Au cas particulier, elle juge que l’adhésion à la conception du mariage prônée par l’Église catholique ne semble pas être une condition essentielle de l’activité professionnelle en raison de l’importance des activités professionnelles exercées par le salarié, à savoir la fourniture, dans le milieu hospitalier, de conseils et de soins médicaux ainsi que la gestion du service de médecine interne dont il était le chef (CJUE, affaire n° C-68/17 du 11 septembre 2018).
Il appartiendra donc au Juge allemand d’en tirer les conséquences, en jugeant manifestement que le licenciement du salarié est injustifié.
La CJUE met en outre en exergue que « l’interdiction de toute discrimination fondée sur la religion ou les convictions revêt un caractère impératif en tant que principe général du droit de l’Union désormais consacré dans la charte des droits fondamentaux de l’Union européenne, et confère aux particuliers un droit invocable en tant que tel dans un litige qui les oppose dans un domaine couvert par le droit de l’Union ».
Cette affaire résonne en écho avec une autre qui avait marqué notre droit du travail à quarante ans d’intervalle.
Dans un contexte différent, les faits présentaient néanmoins une certaine similitude.

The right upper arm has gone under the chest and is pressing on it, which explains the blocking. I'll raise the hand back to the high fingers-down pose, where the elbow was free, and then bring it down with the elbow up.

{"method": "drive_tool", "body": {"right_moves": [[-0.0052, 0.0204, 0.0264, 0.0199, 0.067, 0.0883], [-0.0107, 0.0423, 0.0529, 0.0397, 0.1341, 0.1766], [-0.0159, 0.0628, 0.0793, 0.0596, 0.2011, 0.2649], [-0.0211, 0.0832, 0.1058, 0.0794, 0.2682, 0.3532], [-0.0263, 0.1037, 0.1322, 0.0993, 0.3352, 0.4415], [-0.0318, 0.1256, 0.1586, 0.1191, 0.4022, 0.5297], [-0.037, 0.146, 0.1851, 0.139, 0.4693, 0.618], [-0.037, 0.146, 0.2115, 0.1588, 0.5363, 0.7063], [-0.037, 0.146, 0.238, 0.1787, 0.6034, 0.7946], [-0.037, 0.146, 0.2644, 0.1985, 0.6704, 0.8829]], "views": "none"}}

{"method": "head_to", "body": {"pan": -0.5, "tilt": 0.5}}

Une institutrice qui travaillait dans un établissement d’enseignement catholique avait été licenciée pour un motif identique, l’employeur lui reprochant de s’être remariée après avoir divorcé.
La plus Haute formation de la Cour de cassation, l’Assemblée Plénière, avait alors jugé « qu’il ne peut être porté atteinte sans abus à la liberté de mariage par un employeur que dans des cas très exceptionnels ou les nécessités des fonctions l’exigent impérieusement »… pour en conclure que l’employeur, le cours Sainte-Marthe, « attaché au principe de l’indissolubilité du mariage, avait agi en vue de sauvegarder la bonne marche de son entreprise, en lui conservant son caractère propre et sa réputation » et partant, n’avait commis aucune faute en licenciant la salariée (C.Cass. Ass. Plén. 19 mai 1978 n° 76-41211).
Cette décision reflète une conception d’une autre époque où domine une approche conservatrice des Hauts magistrats, une telle solution ne devrait cependant pas prospérer aujourd’hui, grâce notamment à l’influence, salutaire bien que décriée, du droit européen.
Il convient en outre de préciser que la jurisprudence de la Chambre sociale, en son dernier état, considère qu’un motif tiré de la vie personnelle du salarié ne peut, en principe, justifier un licenciement disciplinaire, sauf s’il constitue un manquement de l’intéressé à une obligation découlant de son contrat de travail (Cass. soc. 3 mai 2011 n° 09-67464).